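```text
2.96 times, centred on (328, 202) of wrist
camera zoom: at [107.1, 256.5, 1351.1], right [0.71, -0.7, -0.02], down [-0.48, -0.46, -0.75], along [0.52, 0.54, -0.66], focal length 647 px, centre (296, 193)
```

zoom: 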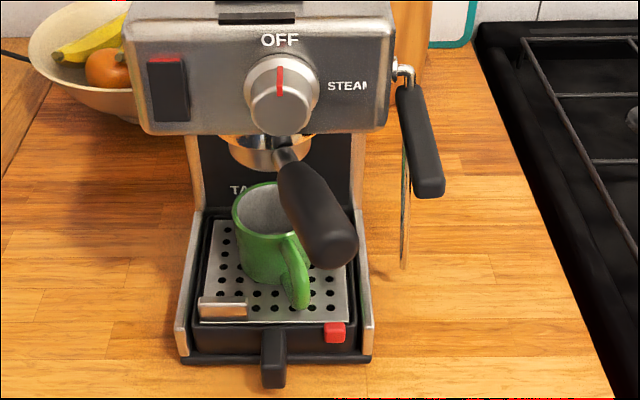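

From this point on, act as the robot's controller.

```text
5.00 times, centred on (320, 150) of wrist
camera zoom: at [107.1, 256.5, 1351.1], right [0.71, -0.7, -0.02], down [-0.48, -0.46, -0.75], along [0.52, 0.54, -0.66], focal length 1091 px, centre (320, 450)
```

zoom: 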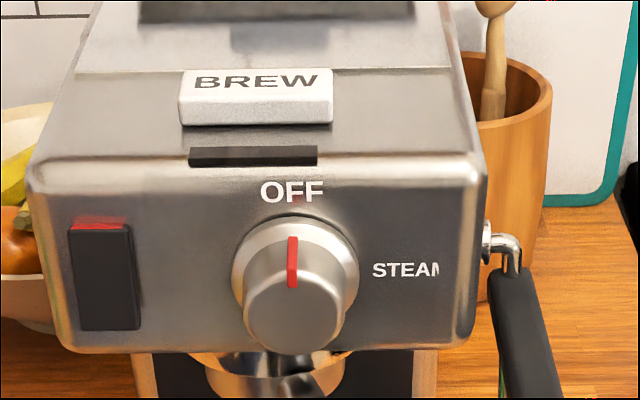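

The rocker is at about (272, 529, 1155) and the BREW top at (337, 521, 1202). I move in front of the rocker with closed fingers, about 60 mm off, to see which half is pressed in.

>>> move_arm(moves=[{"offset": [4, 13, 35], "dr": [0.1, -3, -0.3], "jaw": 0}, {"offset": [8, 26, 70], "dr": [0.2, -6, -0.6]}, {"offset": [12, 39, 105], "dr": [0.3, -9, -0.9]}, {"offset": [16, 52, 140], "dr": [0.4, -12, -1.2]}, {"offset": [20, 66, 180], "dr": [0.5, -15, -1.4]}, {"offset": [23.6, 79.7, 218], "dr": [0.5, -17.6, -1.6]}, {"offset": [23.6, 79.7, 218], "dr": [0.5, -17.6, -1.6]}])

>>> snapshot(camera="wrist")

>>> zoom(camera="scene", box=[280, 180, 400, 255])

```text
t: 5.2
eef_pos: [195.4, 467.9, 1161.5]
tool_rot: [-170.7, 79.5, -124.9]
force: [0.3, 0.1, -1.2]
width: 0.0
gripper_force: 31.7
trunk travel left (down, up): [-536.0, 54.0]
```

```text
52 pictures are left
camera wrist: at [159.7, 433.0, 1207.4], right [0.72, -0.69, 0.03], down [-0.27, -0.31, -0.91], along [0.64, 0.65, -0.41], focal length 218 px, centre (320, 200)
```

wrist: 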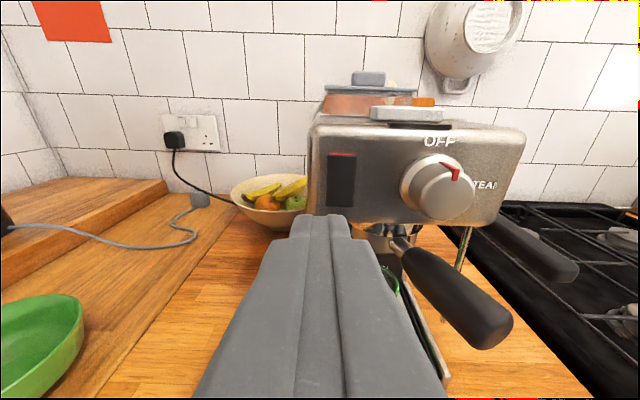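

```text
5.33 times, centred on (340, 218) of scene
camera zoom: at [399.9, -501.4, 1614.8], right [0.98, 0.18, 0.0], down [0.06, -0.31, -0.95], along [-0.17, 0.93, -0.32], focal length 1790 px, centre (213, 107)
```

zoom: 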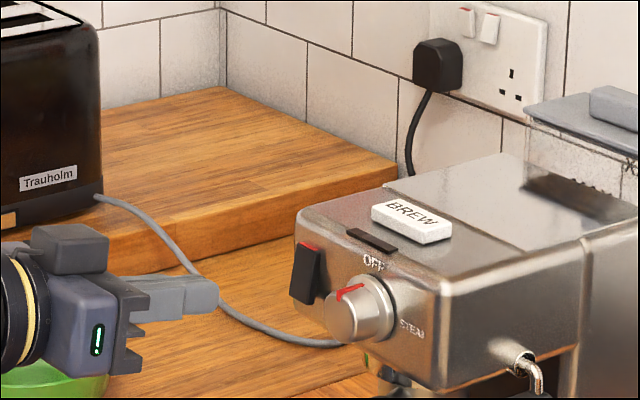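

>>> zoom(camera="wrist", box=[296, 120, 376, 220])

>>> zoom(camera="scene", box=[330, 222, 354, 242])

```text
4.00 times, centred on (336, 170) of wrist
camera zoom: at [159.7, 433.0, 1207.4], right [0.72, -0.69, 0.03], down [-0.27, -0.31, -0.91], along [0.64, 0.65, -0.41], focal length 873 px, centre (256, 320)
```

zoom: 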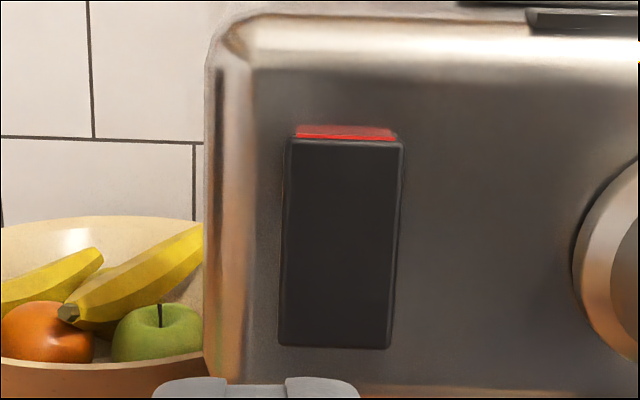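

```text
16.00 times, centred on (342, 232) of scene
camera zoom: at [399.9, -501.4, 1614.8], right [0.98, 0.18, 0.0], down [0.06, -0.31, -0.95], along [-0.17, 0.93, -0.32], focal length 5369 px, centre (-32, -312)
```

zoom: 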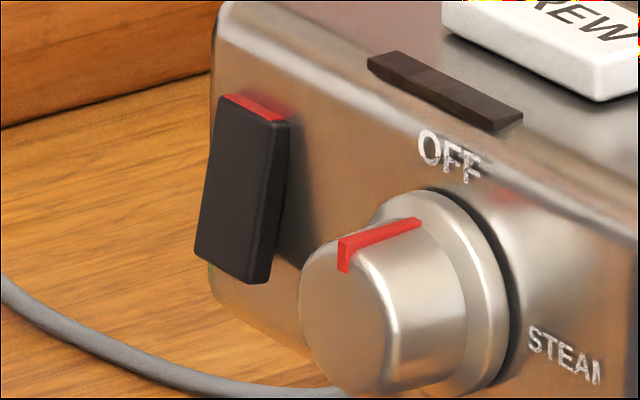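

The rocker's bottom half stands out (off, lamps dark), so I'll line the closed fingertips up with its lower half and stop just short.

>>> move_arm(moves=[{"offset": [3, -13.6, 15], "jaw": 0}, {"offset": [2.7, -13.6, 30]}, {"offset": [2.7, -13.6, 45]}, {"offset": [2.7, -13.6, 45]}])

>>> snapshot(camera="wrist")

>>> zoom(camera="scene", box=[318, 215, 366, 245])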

● PROBLEM TO SOLVE
Copy each line in full and exactly, omitting any picture.

● EXERCISE RESULT
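```text
2.96 times, centred on (328, 202) of wrist
camera zoom: at [107.1, 256.5, 1351.1], right [0.71, -0.7, -0.02], down [-0.48, -0.46, -0.75], along [0.52, 0.54, -0.66], focal length 647 px, centre (296, 193)
```

zoom: 

From this point on, act as the robot's controller.

```text
5.00 times, centred on (320, 150) of wrist
camera zoom: at [107.1, 256.5, 1351.1], right [0.71, -0.7, -0.02], down [-0.48, -0.46, -0.75], along [0.52, 0.54, -0.66], focal length 1091 px, centre (320, 450)
```

zoom: 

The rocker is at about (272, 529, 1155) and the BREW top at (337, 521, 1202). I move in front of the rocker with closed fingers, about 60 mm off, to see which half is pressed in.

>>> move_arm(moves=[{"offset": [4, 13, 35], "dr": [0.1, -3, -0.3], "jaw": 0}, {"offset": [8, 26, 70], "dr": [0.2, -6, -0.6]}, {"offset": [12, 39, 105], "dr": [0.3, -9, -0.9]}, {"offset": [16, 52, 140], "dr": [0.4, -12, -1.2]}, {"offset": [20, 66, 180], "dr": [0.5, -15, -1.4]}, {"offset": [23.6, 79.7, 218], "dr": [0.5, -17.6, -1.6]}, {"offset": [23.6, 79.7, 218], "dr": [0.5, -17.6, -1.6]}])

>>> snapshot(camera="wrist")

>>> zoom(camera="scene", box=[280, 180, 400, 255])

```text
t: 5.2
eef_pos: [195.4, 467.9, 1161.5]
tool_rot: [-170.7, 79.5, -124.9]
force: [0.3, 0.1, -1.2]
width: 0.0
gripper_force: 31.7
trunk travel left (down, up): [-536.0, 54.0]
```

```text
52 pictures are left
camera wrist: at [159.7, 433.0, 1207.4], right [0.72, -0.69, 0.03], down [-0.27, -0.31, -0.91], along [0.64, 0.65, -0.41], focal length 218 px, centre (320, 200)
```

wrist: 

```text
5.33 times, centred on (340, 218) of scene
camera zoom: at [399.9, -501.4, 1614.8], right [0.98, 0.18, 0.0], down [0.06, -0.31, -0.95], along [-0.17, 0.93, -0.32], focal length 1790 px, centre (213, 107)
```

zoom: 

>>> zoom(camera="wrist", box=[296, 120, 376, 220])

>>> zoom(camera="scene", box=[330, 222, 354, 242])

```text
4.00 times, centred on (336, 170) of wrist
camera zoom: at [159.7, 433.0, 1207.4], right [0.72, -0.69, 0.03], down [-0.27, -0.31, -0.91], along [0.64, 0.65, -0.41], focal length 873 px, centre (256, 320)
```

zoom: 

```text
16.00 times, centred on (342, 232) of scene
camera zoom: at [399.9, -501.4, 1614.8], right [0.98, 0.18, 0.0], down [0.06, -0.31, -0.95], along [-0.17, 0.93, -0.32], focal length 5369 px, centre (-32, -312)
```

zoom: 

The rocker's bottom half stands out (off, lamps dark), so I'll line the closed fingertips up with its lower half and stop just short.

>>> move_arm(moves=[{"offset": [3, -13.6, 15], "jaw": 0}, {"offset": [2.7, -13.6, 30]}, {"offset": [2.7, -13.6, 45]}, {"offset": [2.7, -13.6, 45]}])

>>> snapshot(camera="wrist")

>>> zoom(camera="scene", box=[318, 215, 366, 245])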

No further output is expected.